現代の労賃で考えればとてつもなく高価かもしれません。そうして織られた生地で普段に着る着物を仕立てて着ていました。そして、それは大切に着られました。何度も仕立替えをして、擦り切れて着れなくなれば、解いて子供の着物を仕立てるといった工夫もされました。
自分で機を織り、自分で仕立て、そして完全に使えなくなるまで使用する。それは現代の感覚では計り知れないようにも思えます。
労賃を金で換算し、現代の流行りの洋服のように一時しか着ない、もしも破れたり汚れたりしたら簡単に捨ててしまう、そういった感覚で言えばきものは大変高価かもしれません。
日本のきものの神髄を良く考えていただきたいと思います。
きものを全く持っていない人で「きものは着たいけど高くて」とおっしゃる方に私は次のようにアドバイスしています。
女性の場合は、「お母さんやお婆さんのきものはありませんか。」、男性の場合は「親父さんやお爺さんのきものはありませんか。」そして、「あればお仕立て返致します。」と。

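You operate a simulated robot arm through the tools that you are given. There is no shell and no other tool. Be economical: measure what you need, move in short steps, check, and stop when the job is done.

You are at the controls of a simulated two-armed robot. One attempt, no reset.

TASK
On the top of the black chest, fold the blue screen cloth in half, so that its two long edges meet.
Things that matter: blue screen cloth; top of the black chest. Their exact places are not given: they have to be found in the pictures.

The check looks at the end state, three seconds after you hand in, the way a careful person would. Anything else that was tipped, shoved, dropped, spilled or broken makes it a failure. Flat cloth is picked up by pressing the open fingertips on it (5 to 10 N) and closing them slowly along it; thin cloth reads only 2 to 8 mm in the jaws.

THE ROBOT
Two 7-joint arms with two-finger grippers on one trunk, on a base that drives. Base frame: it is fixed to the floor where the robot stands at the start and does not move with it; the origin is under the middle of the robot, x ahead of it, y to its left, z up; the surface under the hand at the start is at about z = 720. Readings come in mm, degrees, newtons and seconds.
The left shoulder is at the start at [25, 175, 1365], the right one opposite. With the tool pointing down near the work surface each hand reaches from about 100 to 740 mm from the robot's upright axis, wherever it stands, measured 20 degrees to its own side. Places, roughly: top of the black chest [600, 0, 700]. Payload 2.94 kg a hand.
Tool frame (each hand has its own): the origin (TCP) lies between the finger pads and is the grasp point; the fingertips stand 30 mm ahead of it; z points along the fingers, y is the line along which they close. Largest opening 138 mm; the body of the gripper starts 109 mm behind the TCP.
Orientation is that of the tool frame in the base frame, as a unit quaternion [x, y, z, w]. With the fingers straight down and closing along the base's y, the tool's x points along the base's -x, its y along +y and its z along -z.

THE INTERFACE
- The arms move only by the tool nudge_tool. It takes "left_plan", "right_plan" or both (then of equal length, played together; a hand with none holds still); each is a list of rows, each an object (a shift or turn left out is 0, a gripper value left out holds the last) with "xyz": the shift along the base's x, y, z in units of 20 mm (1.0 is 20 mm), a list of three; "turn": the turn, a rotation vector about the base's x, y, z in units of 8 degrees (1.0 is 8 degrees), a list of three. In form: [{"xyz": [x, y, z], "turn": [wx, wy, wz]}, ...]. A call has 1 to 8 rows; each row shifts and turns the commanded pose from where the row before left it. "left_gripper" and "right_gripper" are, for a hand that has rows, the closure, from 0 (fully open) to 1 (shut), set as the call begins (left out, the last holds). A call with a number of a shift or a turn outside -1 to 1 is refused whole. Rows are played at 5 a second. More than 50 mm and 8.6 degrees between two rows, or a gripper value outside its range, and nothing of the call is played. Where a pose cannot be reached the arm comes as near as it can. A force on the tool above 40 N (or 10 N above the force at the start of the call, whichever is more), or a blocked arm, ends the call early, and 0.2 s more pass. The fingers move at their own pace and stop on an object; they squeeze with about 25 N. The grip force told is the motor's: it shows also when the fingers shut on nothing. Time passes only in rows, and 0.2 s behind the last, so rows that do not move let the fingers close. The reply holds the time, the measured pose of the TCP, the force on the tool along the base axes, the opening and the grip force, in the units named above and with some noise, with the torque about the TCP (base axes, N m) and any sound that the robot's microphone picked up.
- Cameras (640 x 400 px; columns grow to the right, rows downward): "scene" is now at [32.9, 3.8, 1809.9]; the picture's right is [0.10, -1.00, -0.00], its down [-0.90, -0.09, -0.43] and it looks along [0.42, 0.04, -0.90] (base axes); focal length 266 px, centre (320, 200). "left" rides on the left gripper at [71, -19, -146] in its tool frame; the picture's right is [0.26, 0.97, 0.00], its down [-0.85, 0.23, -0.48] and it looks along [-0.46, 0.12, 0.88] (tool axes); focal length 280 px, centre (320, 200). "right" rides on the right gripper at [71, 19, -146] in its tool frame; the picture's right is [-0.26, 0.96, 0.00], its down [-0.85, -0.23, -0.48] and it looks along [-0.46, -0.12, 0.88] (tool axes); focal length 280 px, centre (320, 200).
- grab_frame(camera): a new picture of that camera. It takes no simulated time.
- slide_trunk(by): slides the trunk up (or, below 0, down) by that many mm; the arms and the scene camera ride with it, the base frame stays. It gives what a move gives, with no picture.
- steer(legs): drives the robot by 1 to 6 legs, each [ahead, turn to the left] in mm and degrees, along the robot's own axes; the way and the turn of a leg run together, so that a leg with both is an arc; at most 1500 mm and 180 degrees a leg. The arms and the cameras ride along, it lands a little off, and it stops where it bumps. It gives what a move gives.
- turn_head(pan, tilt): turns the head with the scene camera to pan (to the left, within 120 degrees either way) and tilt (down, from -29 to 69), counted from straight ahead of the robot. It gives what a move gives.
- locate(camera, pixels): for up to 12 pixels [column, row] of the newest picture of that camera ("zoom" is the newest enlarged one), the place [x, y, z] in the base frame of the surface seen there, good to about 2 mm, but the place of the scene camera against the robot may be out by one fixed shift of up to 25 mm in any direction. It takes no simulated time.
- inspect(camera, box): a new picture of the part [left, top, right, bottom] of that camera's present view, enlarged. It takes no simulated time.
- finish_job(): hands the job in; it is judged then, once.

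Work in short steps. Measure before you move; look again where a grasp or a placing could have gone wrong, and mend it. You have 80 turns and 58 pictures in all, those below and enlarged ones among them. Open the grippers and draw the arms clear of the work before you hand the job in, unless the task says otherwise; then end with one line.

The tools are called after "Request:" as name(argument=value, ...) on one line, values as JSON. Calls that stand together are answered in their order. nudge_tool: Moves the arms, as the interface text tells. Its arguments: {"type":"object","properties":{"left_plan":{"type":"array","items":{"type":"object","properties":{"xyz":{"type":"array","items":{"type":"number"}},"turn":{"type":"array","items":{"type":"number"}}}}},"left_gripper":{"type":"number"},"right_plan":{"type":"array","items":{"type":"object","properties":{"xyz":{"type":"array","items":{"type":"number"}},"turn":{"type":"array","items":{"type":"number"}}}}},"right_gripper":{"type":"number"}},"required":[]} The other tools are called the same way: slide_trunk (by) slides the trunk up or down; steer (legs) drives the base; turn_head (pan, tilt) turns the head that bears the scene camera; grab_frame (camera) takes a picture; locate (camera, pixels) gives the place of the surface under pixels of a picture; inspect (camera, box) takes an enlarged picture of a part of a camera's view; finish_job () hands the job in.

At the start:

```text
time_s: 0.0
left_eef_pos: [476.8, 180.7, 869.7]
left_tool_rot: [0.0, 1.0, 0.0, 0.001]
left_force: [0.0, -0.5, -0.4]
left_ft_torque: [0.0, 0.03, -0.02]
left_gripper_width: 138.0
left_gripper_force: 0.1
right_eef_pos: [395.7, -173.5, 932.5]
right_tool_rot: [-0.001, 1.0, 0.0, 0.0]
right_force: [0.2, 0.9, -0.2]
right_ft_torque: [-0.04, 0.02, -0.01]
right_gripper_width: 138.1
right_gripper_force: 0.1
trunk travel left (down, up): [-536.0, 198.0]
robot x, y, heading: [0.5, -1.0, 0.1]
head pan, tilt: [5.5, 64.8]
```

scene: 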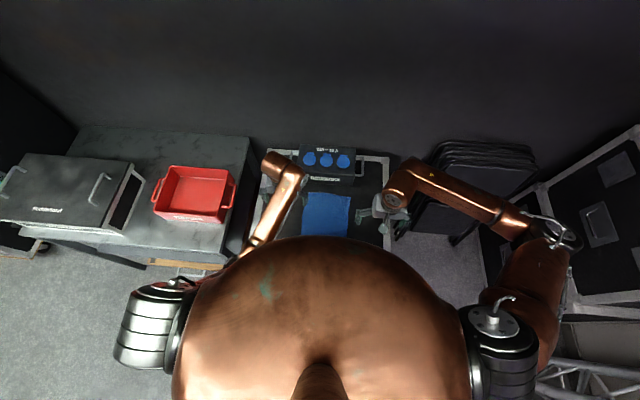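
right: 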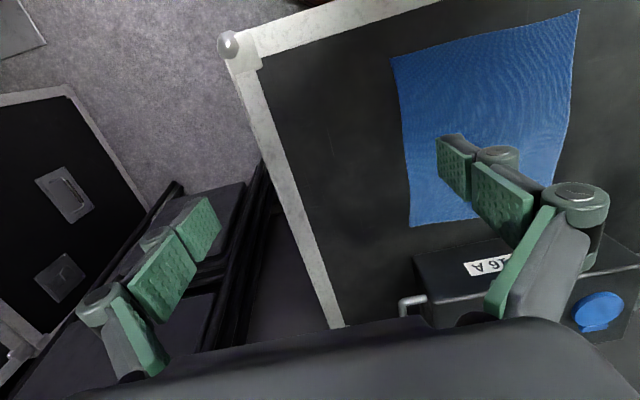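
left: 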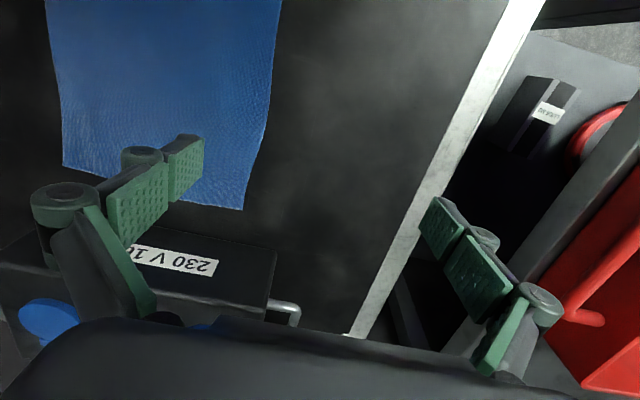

仕立替えであれば、洗い張りと仕立て代だけで済む。そして、古着を着るのと違い自分の寸法で仕立てられる。とても安く済むのである。
しかし、そう言われて奇異に思う人も多い。洋服の感覚で言えば、母親が来た古い着物を自分が着るというのは受け入れられないのだろう。母親のきものを仕立て返して着てきものの良さを知ってもらうというのは、とても良いことだと思うのだがいかがだろうか。

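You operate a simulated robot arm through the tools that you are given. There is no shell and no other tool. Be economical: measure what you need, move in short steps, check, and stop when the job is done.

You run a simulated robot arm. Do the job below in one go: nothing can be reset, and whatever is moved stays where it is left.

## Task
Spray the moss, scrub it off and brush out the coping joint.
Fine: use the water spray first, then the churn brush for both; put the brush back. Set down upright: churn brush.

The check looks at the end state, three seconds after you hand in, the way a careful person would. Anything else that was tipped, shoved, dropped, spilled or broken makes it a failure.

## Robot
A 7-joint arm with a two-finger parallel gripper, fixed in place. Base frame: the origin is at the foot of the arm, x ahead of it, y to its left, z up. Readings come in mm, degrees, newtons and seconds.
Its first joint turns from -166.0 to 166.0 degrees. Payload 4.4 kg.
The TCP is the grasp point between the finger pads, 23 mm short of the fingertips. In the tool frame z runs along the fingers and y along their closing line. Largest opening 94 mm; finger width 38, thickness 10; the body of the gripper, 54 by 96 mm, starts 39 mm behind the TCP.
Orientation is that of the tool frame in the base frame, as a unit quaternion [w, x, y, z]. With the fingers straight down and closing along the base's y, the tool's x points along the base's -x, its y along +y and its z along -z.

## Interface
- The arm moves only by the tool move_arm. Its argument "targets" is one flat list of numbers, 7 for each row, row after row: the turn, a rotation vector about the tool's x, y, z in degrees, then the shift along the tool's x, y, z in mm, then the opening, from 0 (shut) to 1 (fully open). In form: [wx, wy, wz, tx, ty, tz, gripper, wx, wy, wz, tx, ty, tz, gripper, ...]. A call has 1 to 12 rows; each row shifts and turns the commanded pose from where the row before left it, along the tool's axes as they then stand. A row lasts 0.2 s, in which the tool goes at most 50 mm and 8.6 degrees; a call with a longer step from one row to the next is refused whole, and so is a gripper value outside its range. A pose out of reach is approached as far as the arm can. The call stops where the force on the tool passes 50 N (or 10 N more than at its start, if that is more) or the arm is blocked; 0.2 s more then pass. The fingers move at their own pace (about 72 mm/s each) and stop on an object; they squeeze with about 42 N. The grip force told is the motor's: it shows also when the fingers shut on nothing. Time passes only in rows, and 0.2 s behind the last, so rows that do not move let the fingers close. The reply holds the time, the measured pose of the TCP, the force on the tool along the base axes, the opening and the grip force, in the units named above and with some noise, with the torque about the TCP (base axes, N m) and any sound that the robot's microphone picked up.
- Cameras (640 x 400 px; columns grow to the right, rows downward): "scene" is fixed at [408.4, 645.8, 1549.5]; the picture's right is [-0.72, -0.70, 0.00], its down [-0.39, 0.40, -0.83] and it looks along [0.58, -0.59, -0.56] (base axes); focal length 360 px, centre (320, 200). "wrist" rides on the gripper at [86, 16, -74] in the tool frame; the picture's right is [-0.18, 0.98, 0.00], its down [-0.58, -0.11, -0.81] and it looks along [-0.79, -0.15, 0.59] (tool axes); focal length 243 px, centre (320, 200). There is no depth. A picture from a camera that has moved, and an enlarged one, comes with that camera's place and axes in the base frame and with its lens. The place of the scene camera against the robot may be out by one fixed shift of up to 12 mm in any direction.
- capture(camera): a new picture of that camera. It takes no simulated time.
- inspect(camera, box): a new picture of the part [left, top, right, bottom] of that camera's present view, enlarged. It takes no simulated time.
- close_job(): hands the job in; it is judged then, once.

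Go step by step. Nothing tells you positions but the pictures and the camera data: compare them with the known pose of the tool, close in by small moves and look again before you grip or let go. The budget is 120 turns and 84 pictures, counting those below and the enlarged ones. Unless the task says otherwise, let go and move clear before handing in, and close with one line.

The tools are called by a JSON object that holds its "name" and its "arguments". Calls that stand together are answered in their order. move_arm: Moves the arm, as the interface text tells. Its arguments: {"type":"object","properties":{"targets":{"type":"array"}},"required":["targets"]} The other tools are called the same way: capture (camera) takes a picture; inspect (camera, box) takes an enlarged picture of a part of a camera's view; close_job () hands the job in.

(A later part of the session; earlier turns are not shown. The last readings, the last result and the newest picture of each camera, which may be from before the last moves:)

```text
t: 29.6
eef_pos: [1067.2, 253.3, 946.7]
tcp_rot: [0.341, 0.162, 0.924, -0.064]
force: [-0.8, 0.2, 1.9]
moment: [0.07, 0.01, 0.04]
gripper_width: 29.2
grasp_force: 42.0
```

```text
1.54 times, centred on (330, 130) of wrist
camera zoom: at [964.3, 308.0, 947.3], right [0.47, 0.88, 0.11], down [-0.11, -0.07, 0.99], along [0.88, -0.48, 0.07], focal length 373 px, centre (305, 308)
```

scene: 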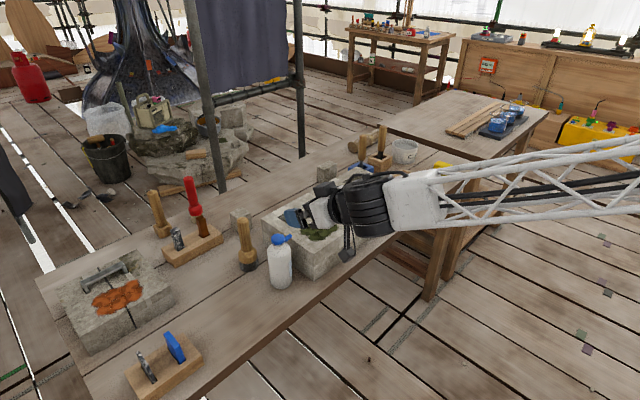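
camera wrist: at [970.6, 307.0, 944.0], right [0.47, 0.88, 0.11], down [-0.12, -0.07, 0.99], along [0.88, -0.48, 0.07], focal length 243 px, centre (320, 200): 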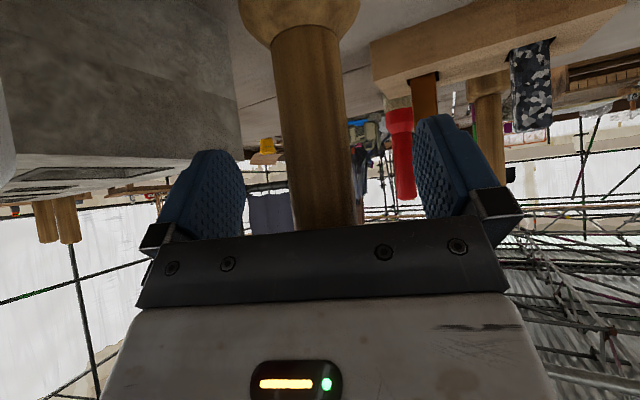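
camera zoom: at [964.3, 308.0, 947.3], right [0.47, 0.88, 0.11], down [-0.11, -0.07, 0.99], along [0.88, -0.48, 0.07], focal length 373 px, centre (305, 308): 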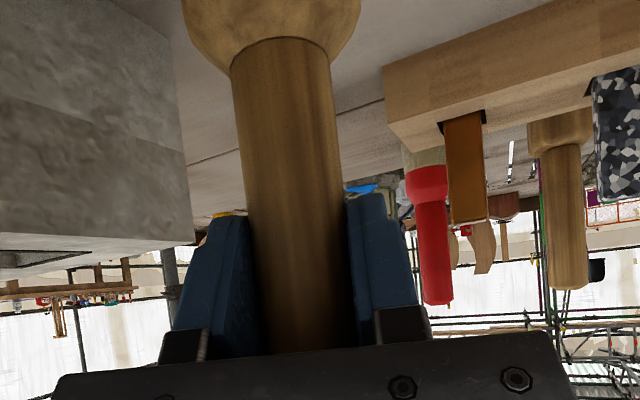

現代の洋服の感覚を離れて、日本のきものの神髄を理解すれば単純に高い安いの議論とは違った位置にあることを感じられると思う。
しかし、「そんなこと言ったって・・・。」と思う人が多いだろう。呉服屋の店頭には高価なきものが並び、きものを作ろうと思うと結局大枚をはたいてしまう。

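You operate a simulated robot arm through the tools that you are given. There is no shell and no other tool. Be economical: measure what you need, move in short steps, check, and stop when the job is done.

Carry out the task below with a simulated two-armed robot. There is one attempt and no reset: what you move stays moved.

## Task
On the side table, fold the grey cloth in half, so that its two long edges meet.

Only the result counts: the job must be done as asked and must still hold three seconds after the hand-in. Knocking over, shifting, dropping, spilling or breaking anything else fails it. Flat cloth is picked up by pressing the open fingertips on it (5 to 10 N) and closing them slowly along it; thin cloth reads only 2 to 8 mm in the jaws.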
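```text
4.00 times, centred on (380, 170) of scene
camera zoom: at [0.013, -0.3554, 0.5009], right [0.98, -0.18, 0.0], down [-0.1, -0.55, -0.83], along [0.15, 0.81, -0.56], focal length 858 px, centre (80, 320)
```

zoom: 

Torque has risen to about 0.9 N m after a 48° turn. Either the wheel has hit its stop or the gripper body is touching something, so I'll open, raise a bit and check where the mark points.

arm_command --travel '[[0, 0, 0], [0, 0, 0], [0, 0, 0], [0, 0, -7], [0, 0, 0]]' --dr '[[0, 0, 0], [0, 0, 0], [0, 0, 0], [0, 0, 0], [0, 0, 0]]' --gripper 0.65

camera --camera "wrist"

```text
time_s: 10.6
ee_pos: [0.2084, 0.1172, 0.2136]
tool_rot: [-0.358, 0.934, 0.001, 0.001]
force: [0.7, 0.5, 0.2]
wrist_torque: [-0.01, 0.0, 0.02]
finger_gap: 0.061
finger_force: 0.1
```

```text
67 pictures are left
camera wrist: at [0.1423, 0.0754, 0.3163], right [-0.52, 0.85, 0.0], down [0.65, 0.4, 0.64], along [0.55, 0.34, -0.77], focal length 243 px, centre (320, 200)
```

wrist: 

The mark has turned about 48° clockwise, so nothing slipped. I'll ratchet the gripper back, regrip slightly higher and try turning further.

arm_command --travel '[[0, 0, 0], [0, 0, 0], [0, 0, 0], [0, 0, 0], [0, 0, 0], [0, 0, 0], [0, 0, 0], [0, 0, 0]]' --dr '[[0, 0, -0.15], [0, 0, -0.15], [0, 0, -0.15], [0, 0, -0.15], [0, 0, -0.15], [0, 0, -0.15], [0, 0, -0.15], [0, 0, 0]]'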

きものを着たい人に仕立替えを勧める呉服屋はまずないだろう。お客にはいかにして高いきものを売ろうかと腐心している。中には、その気もないお客にきものを売る為にあの手この手で店や展示会に誘い出す。そう言った呉服屋の所業が、益々きものを高いものと消費者に思い込ませ、消費者をきものから遠ざけていることに呉服屋は気が付かなければならない。また、消費者は賢明にきものの神髄を知っていただきたいと思うのである。